[Begin TEXT SECTION]

Колоссальная значимость композиции как акта творения звукового и содержательного мир акта вызвала у Малера в данном случае даже самоидентификацию с Христом. Философское обоснование подобного отношения к композиторскому творчеству содержится в хорошо известных Малеру поздних статьях Р. Вагнера – юбилейном эссе «Бетховен» (1870) и статье «Религия и искусство» (1880).

Малер высоко оценивал вагнеровского «Бетховена» и рекомендовал прочесть его своим друзьям, интересующимся музыкой, в частности – немецкому физику Арнольду Берлинеру (1862-1942). В письме Берлинеру от 14 июля 1892 года Малер спрашивает «Как поживает «Бетховен?». Альма Малер комментирует этот вопрос: «Малер часто говорил, что, кроме как у Вагнера в этой книге, лишь у Шопенгауэра в «Мире как воле и представлении» сказано о музыке нечто ценное» и в некоторых фрагментах – даже «самое глубокое»548. Возможно, «Бетховен» – ключ к вагнерианской метафизике Г. Малера.

545 Bauer-Lechner N. Op. cit. S. 46. Сравним это признание с мыслью Р. Вагнера о специфике
музыкального творчества: «воля с самого начала ощущает в музыканте свое единство, превышающее
любые ограничения индивидуальности, – слух открывает для музыканта ворота, и в эти ворота к нему
проникает мир, он же проникает в мир. Все границы мира явлений заливает единый колоссальный
поток, и это вызывает восторг в душе вдохновенного музыканта – восторг, с которым ничто не может
сравниться» (Вагнер Р. Бетховен // Музыкальная эстетика Германии XIX века. Т. 2. М., 1983. С. 203).

546 Малер Г. Письма. С. 294.

547 Указ. соч. С. 709,251.

548 Указ. соч. С. 158-159.


В этом эссе Вагнер объясняет трудности, встречающиеся при попытке понять процессы музыкального творения, которые, контрастируя с осознанно творческими методами, характерными для скульпторов, живописцев и в некоторой степени – поэтов, исходят из бессознательного. Дихотомия между сознательным и бессознательным была центральной для вагнеровского мышления; для ее развития он суммировал усвоенные из философии Шопенгауэра идеи. Он доказывал, что поскольку музыка является непосредственной манифестацией воли, для понимания музыки необходимо рассмотрение природы воли (бессознательного) и ее родственности сознанию. Поскольку внутренний мир воли не может быть связан непосредственно с сознательным миром, Вагнер, вслед за Шопенгауэром, считал, что он проявляется через сны.

[End TEXT SECTION]
[Begin DATASET CONTENT]

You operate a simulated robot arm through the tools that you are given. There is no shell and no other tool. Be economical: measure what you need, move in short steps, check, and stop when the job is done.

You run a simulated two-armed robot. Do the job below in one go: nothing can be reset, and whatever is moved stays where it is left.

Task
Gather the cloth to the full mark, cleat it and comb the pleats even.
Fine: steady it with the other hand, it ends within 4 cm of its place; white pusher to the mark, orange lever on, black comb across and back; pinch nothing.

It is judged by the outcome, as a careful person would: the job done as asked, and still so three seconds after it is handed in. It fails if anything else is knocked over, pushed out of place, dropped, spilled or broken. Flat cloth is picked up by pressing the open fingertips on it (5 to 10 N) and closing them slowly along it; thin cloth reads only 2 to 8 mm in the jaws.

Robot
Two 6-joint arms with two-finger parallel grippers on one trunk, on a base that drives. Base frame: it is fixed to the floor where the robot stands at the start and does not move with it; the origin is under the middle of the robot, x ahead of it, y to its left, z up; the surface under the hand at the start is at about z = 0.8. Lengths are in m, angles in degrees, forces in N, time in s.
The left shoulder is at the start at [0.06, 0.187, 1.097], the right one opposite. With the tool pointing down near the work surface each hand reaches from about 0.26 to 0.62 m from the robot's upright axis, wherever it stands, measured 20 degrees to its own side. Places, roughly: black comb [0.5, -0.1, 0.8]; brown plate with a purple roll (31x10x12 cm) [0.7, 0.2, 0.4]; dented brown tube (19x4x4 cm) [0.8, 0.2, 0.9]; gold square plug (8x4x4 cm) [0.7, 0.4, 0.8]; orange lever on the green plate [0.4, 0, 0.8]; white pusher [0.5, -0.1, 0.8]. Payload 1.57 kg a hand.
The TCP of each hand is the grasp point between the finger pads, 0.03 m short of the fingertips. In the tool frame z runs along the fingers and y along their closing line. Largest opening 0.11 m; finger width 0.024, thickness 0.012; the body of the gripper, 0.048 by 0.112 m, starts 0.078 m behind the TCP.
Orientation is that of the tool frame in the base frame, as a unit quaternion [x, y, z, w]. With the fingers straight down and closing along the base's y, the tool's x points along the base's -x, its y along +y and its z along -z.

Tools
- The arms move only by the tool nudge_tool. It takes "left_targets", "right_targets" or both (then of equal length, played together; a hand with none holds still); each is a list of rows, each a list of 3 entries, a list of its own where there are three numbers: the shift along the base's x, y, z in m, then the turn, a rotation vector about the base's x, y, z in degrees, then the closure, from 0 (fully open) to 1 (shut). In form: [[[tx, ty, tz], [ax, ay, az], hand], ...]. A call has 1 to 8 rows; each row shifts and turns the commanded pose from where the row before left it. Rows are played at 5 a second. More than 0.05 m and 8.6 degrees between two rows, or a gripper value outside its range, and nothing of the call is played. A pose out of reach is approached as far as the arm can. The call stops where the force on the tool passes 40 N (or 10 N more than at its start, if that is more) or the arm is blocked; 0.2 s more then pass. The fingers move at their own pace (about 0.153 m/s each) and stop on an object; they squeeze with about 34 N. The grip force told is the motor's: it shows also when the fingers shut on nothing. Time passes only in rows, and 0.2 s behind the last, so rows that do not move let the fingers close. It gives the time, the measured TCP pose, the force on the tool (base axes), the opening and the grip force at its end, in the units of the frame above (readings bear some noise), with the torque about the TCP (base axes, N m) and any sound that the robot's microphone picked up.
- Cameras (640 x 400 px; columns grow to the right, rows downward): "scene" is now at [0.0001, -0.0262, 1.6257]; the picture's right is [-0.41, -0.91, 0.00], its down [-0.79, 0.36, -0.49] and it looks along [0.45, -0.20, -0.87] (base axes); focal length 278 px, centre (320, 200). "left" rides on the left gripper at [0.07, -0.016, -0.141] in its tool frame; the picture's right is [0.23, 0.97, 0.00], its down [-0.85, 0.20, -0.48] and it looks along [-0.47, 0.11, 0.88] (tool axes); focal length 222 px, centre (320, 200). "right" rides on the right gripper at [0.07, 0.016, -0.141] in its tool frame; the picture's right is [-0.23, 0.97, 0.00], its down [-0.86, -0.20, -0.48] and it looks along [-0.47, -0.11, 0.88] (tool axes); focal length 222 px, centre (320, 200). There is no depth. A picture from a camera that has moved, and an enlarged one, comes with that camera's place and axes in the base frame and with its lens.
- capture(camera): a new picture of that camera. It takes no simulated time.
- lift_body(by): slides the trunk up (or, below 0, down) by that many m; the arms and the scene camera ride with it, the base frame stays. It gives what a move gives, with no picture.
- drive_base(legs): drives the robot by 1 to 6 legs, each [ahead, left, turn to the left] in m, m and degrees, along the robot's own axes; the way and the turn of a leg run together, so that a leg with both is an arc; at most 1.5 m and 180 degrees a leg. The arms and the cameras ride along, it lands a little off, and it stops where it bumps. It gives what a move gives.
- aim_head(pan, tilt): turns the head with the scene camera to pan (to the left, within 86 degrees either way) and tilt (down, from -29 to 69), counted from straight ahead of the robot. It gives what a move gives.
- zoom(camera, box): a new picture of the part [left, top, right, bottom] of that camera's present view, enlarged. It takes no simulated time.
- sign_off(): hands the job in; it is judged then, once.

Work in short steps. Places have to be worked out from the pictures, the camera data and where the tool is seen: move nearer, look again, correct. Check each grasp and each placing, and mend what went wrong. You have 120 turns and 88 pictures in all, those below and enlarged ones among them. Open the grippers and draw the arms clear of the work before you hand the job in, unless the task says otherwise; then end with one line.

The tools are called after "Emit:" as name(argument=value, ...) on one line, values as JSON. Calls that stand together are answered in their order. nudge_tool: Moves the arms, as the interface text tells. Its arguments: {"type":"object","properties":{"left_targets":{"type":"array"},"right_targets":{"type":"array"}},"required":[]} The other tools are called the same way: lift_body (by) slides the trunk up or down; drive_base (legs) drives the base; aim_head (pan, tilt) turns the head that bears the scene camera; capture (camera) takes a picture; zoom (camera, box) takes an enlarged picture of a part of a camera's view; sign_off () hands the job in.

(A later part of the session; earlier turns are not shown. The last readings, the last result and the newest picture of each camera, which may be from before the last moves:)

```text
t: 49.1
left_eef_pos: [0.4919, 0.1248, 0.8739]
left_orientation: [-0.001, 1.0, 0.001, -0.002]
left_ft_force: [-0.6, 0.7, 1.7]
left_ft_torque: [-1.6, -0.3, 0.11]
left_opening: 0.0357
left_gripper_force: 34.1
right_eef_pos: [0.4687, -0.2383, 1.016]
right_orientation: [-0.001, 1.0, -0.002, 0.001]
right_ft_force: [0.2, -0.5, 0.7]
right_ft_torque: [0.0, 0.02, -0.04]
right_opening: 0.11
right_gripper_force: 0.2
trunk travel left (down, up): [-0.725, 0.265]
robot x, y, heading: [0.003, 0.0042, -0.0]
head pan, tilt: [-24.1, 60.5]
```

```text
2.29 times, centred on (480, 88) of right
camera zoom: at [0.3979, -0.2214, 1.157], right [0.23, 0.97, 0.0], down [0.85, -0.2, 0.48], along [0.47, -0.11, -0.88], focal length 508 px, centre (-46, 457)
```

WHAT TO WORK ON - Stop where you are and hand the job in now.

[End DATASET CONTENT]

WHAT TO WORK ON - Write what comes next in the text section.

EXPECTED ANSWER -
Орган сна не может быть пробужден к активности путем внешних стимуляций, для которых мозг совершенно закрыт, и это может происходить лишь через пробуждающие сознание представления внутри организма. Имеющее пространственно-временные ограничения сознательное восприятие, по Вагнеру, происходит лишь через индивидуальное бессознательное, к которому человек может придти с помощью вневременной и внепространственной воли. Эта позиция приводила его к пантеистическому заключению, что через внутреннюю сферу человек родствен всей природе: в общении с природой «человек впадает... в состояние, подобное сну, и в этом состоянии он посредством слуха начинает воспринимать то, что было от него скрыто обманчивой рассеянностью зрения, – а именно, то, что его глубочайшая сущность составляет нечто единое с глубочайшей сущностью всего им воспринятого, и что только таким восприятием может быть действительно постигнута сущность вещей, вне нас лежащих»549.

549 Вагнер Р. Бетховен. М., СПб., 1912. С. 40. Схожая мысль в корреспонденции Г. Малера во время сочинения Третьей симфонии: «В ней вся природа обретает голос и рассказывает о таких глубоких пещах, которые можно постичь, наверное, лишь во сне" (Малер Г. Письма. С. 272).


Вагнер доказывает, что музыка исполняет роль, сходную со сном, представляя собой средство коммуникации между внутренней субъективной реальностью бессознательного и внешним объективным миром. Поскольку внутренний пассионарный мир не связан формирующими восприятие внешнего мира категориями времени и пространства, возникает проблема музыки как вида искусства-посредника между двумя этими сферами. Вагнеровский проект решения этой проблемы строится на «озвучивании» дихотомии сознательного и бессознательного. Утверждая, что звук – непосредственное выражение воли, он полагал, что слушатель ощущает непосредственный аффект на эмоциональном уровне. Поскольку разум не входит в этот процесс, Вагнер исключает звуки из субъектов кантианских категорий, объединяющих сознательные восприятия. По Вагнеру, музыка как комбинация и модификация элементарных звуков способна связать внутренний бессознательный мир субъекта с внешней бессознательностью объекта. «Воля кличет – и в ответном отклике снова познает себя; таким образом, клик и отклик становятся для нее утешительной, а затем и восхитительной игрой, которая она ведет сама с собою»550.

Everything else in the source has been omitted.